Avant le pardon, il y a les conflits…

Les gens qui assistent à des conférences de Jean Vanier sont généralement touchés par les expériences qu’il raconte. Tout en révélant les dons extraordinaires pour la relation des personnes « ayant un handicap mental » comme il les appelle, Jean n’hésite jamais à parler de conflits et de tensions vécus dans la communauté. Pourtant, lorsque nous recevons de ces mêmes personnes dans nos communautés, elles sont les moins préparées du monde à concevoir qu’elles pourraient, elles aussi, être éprouvées d’une quelconque façon par des conflits. Pour être un « lieu de pardon et de la fête » (titre d’un des premiers livres de Jean Vanier), il faut bien qu’il se passe des choses à pardonner!

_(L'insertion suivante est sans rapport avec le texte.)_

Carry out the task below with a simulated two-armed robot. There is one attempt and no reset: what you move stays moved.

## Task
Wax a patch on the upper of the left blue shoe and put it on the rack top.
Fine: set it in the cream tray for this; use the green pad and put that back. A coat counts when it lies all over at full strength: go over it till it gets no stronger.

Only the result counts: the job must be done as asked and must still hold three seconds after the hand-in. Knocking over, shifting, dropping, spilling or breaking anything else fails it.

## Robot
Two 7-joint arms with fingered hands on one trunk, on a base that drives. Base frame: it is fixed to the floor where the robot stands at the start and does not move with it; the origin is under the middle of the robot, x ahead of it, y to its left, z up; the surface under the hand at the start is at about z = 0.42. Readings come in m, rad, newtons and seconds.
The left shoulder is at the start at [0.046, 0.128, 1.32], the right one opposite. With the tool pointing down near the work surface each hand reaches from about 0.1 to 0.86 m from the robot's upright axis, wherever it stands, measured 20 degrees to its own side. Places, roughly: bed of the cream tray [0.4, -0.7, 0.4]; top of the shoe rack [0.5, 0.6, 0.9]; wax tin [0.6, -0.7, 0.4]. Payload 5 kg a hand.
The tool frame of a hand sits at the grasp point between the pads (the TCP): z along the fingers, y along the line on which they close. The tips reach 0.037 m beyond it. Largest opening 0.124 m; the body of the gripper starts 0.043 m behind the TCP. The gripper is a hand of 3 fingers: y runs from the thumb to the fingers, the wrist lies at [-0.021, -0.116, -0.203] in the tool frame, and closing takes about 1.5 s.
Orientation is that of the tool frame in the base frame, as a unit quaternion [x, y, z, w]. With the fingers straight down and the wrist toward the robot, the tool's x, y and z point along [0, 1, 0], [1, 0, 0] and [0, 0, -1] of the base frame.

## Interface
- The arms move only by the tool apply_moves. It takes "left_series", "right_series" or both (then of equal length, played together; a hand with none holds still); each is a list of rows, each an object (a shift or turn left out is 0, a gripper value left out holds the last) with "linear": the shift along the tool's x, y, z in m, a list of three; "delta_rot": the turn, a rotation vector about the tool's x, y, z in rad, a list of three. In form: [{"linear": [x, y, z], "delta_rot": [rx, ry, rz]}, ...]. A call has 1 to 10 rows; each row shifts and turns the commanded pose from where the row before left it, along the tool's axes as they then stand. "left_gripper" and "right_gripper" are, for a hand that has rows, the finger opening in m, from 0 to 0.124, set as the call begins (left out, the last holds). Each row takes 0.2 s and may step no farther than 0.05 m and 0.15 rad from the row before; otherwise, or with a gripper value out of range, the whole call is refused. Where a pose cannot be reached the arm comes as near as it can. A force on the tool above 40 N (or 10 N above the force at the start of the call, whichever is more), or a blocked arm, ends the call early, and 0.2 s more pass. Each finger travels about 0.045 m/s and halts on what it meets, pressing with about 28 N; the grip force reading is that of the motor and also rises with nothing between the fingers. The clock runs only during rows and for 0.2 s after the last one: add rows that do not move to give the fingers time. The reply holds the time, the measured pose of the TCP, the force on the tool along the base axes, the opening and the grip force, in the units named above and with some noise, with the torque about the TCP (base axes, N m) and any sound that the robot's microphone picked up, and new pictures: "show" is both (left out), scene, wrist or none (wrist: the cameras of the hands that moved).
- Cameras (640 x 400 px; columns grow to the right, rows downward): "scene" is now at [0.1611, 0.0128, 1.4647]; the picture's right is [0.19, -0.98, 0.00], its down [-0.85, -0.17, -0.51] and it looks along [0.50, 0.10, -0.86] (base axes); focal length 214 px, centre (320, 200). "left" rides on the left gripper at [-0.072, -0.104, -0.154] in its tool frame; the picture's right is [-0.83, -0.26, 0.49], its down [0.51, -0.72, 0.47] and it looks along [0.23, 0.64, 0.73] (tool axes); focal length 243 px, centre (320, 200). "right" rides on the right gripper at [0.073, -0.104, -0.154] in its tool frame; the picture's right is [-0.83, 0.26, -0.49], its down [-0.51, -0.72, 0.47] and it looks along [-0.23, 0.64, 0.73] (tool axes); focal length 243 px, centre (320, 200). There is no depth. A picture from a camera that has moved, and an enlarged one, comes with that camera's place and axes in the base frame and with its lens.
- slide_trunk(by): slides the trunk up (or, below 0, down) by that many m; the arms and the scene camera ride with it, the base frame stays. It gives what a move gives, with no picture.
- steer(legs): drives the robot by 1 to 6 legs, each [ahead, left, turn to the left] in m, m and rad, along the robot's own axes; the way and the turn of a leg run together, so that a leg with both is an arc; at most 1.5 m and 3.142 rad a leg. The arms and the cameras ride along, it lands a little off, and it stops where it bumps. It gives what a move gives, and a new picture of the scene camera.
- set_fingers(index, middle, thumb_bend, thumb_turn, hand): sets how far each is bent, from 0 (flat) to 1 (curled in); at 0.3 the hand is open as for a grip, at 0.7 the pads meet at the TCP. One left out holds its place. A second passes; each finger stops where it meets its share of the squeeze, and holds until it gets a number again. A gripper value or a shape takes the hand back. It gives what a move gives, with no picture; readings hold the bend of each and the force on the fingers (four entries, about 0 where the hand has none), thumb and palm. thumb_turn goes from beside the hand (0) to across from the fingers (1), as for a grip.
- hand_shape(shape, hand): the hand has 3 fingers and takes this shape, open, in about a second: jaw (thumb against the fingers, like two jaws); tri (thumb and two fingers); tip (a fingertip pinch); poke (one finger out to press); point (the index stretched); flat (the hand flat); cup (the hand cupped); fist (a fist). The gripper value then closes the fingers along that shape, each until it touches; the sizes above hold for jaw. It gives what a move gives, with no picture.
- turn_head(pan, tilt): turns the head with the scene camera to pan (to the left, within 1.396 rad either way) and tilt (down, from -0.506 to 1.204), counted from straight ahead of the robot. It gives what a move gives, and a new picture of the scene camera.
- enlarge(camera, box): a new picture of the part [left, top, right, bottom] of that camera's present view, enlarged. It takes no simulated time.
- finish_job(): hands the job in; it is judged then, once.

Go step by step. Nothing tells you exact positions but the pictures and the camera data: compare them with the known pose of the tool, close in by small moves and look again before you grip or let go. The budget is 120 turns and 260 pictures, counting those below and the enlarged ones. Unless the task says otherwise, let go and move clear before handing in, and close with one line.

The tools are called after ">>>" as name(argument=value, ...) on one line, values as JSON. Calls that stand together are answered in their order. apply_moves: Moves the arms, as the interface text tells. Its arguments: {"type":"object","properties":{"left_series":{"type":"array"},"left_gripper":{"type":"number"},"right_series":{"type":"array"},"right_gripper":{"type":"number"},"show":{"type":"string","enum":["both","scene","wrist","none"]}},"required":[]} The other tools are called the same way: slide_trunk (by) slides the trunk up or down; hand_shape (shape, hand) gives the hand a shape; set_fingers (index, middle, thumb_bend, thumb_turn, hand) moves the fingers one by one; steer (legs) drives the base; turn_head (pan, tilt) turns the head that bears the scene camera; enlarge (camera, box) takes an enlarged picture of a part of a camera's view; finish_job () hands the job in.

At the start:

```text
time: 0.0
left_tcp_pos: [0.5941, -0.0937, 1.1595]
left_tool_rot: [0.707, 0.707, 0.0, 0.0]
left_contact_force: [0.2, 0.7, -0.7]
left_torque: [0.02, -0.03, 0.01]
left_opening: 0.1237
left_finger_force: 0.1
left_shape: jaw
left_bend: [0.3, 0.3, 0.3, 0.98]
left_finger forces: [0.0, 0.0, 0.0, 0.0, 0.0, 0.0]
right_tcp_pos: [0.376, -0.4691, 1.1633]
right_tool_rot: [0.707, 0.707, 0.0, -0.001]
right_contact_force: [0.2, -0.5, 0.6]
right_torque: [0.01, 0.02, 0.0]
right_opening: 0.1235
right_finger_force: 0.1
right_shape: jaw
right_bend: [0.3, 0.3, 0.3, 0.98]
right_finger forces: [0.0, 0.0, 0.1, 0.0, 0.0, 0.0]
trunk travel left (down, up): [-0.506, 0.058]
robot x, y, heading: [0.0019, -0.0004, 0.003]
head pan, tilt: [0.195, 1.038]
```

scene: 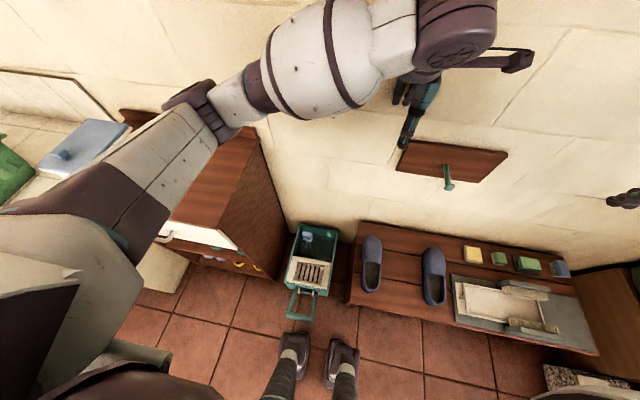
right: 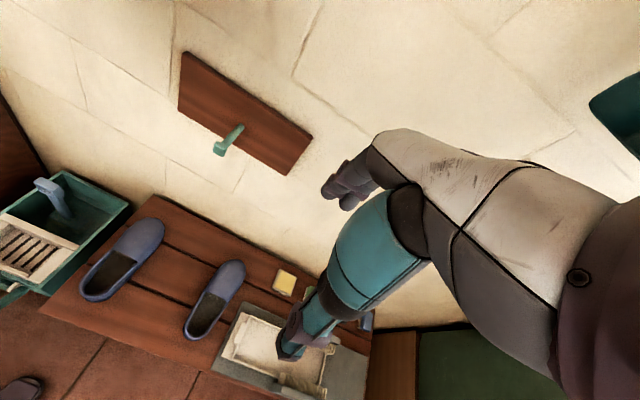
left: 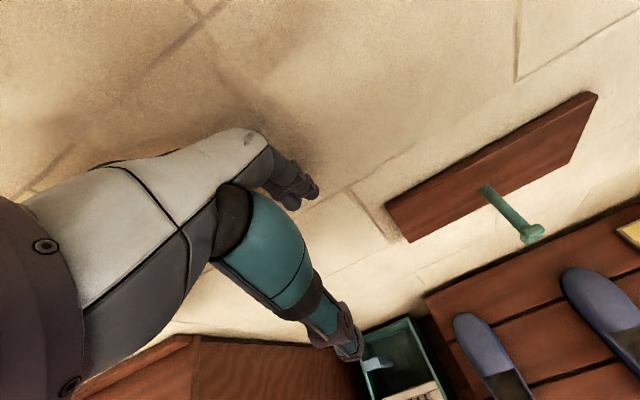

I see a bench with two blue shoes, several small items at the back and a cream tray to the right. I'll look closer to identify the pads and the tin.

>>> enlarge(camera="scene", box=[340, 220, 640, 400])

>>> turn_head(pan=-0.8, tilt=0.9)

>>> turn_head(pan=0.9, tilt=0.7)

Je voudrais donc ici raconter deux histoires que j’ai vécues et qui m’ont particulièrement été pénibles pour une raison commune: l’impuissance. Il arrive ainsi parfois que le rôle que nous avons à jouer dans un conflit ne permet pas d’en arriver à une résolution satisfaisante. Il faut soit laisser à d’autres la responsabilité de faire le travail, soit se résigner à laisser le temps faire les choses…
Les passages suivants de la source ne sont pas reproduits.